A: No, being family per se has no special tax penalty. Taxes are determined by how the trust is set up (revocable vs. irrevocable) and who holds what powers. For example, a revocable trust with a spouse as trustee is just taxed to the grantors as usual. A family trustee doesn’t itself create a hidden tax, but it can influence tax status through the control retained. - Q: Can I name my minor child as trustee?
A: No. Trustees must be adults (usually 18+) or legal entities. Minors cannot serve because they lack legal capacity to manage trust affairs. If you wish for a child to have a future role, you could name them as a successor trustee or allow them to serve at an age they’re legally recognized as an adult. - Q: Do any states forbid family trustees?
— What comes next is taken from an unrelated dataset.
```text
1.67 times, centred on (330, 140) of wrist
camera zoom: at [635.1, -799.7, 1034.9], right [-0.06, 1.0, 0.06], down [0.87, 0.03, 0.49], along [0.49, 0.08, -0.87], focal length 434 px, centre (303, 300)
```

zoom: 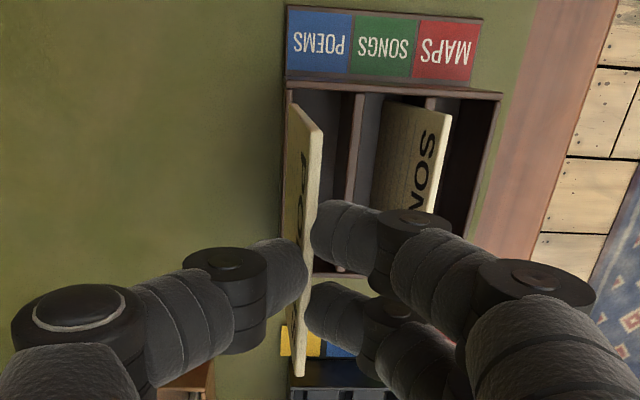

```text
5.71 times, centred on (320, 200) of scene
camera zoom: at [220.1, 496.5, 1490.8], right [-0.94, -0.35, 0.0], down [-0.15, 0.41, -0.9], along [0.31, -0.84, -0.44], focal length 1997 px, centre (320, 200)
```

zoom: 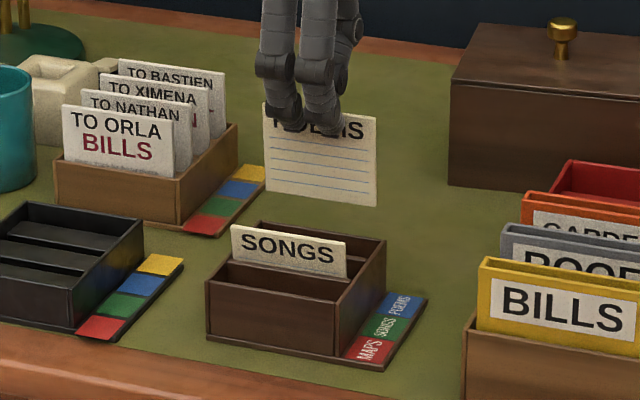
A: No state outright forbids family trustees in standard trusts. However, trust laws differ by state. Some asset-protection statutes require an independent trustee to ensure the settlor doesn’t control the trust. Always check state-specific trust codes (e.g. UTC adoption, DAPT laws) to be sure you’re in compliance. - Q: Should I hire a professional trustee instead of a family member?
A: It depends on your needs. Professional or corporate trustees (like banks) bring expertise and neutrality, which reduces conflict among heirs. But they also charge fees. A trusted family member as trustee can save money and be more flexible. Some families use co-trustees (one family member + one professional) to get the best of both worlds. - Q: What happens if my family trustee does something wrong (e.g. mismanages funds)?
A: Being family doesn’t give a free pass. Trustees are legally accountable. If a relative as trustee breaches their duty (e.g. misuses money, ignores the trust terms), beneficiaries can petition a court to remove the trustee and recover losses. To guard against this, name successor trustees and keep good records. Courts take fiduciary breaches seriously, regardless of family ties.